Exercise details ▸ Check each line of the data below for the word "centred", then extract the ones that have it.
— Start —
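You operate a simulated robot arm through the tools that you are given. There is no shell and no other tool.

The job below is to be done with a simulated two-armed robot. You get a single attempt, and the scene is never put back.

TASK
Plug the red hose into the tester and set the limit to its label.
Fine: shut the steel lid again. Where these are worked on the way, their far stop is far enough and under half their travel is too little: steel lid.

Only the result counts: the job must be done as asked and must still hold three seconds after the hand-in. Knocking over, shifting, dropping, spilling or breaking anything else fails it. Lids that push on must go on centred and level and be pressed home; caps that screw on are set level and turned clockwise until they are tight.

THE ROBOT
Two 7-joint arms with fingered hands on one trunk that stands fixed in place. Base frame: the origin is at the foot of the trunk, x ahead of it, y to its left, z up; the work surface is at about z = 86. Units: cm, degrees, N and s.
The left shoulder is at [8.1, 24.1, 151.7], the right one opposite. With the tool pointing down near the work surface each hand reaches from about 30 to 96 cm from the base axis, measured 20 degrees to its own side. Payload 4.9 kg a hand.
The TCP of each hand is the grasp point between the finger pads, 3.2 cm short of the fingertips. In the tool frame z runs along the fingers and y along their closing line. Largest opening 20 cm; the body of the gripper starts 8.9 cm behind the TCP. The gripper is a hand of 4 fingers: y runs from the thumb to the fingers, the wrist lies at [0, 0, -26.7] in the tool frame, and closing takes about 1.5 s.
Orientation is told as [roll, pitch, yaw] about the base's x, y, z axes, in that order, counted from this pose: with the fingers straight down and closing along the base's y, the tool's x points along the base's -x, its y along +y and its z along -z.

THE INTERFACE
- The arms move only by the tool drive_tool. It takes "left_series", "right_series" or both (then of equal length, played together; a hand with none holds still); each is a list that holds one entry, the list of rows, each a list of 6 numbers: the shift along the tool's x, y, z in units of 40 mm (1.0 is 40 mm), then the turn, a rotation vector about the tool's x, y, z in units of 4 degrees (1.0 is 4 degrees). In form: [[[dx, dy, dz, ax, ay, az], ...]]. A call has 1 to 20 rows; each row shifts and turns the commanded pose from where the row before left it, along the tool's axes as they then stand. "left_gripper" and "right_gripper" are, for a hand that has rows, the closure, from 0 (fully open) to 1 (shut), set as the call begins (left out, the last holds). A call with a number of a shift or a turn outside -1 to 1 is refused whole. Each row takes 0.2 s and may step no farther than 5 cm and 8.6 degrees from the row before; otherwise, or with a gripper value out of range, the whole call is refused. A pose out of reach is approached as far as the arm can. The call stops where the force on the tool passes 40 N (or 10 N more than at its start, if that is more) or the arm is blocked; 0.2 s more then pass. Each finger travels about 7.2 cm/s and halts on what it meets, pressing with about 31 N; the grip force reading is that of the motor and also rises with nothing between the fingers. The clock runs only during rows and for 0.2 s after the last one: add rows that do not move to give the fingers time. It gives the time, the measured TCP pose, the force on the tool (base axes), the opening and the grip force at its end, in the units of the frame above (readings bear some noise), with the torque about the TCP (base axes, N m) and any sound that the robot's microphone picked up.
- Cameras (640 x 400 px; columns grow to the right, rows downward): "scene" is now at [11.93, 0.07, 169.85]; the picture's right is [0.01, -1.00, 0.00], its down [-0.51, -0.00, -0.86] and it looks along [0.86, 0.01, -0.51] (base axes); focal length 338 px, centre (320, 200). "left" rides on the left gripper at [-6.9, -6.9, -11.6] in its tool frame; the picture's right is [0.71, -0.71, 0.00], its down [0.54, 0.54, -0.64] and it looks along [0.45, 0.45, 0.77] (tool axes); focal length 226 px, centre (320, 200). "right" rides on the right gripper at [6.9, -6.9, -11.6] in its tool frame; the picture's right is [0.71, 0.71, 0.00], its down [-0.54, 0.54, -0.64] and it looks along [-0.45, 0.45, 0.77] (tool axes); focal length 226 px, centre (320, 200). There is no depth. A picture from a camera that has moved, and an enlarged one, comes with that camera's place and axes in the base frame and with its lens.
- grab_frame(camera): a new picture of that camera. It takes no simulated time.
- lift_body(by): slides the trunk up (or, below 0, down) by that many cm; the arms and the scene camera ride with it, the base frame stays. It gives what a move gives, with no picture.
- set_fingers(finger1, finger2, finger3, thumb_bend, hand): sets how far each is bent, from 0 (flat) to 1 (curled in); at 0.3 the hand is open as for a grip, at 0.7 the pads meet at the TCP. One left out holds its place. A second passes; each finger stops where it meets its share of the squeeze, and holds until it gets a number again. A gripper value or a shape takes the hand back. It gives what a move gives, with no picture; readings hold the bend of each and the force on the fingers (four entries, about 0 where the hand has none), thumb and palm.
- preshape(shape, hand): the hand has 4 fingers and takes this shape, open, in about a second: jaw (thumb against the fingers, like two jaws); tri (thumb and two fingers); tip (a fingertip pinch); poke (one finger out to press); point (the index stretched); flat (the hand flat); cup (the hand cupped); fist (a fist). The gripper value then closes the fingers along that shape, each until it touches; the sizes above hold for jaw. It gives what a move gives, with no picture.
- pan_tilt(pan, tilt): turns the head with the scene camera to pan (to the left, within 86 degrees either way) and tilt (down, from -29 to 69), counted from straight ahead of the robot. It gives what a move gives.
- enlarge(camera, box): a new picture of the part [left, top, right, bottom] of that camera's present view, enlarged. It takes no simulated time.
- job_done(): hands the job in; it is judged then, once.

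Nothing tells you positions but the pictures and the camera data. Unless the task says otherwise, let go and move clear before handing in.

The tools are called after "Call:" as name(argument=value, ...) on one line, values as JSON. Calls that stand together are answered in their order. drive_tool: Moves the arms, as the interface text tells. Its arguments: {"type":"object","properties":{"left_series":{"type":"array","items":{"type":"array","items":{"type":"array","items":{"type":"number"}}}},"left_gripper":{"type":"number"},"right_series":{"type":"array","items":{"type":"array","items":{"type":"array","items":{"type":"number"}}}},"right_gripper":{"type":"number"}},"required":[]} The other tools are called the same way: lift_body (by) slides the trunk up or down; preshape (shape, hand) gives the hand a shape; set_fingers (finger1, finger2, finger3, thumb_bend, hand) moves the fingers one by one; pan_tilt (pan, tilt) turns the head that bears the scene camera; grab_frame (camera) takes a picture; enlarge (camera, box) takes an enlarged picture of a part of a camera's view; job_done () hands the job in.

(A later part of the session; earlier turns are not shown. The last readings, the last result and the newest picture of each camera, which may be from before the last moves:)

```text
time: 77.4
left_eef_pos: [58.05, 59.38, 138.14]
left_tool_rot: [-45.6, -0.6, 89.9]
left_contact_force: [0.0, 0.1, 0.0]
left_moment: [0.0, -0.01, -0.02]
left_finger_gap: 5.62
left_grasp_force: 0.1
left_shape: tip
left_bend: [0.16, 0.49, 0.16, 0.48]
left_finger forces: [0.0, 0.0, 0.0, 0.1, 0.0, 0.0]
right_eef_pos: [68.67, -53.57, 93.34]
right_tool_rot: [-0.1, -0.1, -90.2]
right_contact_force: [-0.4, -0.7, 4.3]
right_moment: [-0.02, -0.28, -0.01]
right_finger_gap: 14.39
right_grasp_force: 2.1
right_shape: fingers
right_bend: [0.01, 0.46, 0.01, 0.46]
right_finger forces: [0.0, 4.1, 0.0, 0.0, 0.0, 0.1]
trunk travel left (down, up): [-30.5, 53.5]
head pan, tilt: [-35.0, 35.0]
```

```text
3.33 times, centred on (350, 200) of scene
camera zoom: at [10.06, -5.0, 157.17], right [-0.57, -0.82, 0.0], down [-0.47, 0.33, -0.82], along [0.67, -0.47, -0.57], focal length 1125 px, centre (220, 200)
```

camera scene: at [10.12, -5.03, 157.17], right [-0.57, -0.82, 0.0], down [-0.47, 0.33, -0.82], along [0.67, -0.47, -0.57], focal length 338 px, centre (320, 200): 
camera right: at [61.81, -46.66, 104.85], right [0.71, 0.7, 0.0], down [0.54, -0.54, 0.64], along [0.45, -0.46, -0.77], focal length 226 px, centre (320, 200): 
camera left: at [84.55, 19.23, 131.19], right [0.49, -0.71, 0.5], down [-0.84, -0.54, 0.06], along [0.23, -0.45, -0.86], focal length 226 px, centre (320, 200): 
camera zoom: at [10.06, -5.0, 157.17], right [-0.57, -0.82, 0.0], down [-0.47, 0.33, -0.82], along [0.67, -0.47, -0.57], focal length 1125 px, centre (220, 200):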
— End —
Final answer ▸
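Only the result counts: the job must be done as asked and must still hold three seconds after the hand-in. Knocking over, shifting, dropping, spilling or breaking anything else fails it. Lids that push on must go on centred and level and be pressed home; caps that screw on are set level and turned clockwise until they are tight.
3.33 times, centred on (350, 200) of scene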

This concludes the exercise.